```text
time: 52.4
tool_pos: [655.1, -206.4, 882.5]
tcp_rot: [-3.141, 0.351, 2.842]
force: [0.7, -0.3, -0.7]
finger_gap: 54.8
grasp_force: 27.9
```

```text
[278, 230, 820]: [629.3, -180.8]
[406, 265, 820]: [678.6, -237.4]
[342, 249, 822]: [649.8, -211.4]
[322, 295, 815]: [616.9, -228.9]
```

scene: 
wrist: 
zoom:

....................

Repeat the material above in full, keeping every word. Use JSON: a list with one string for each line that is not empty.

TASK SOLUTION >>
[
  "```text",
  "time: 52.4",
  "tool_pos: [655.1, -206.4, 882.5]",
  "tcp_rot: [-3.141, 0.351, 2.842]",
  "force: [0.7, -0.3, -0.7]",
  "finger_gap: 54.8",
  "grasp_force: 27.9",
  "```",
  "```text",
  "[278, 230, 820]: [629.3, -180.8]",
  "[406, 265, 820]: [678.6, -237.4]",
  "[342, 249, 822]: [649.8, -211.4]",
  "[322, 295, 815]: [616.9, -228.9]",
  "```",
  "scene: ",
  "wrist: ",
  "zoom:"
]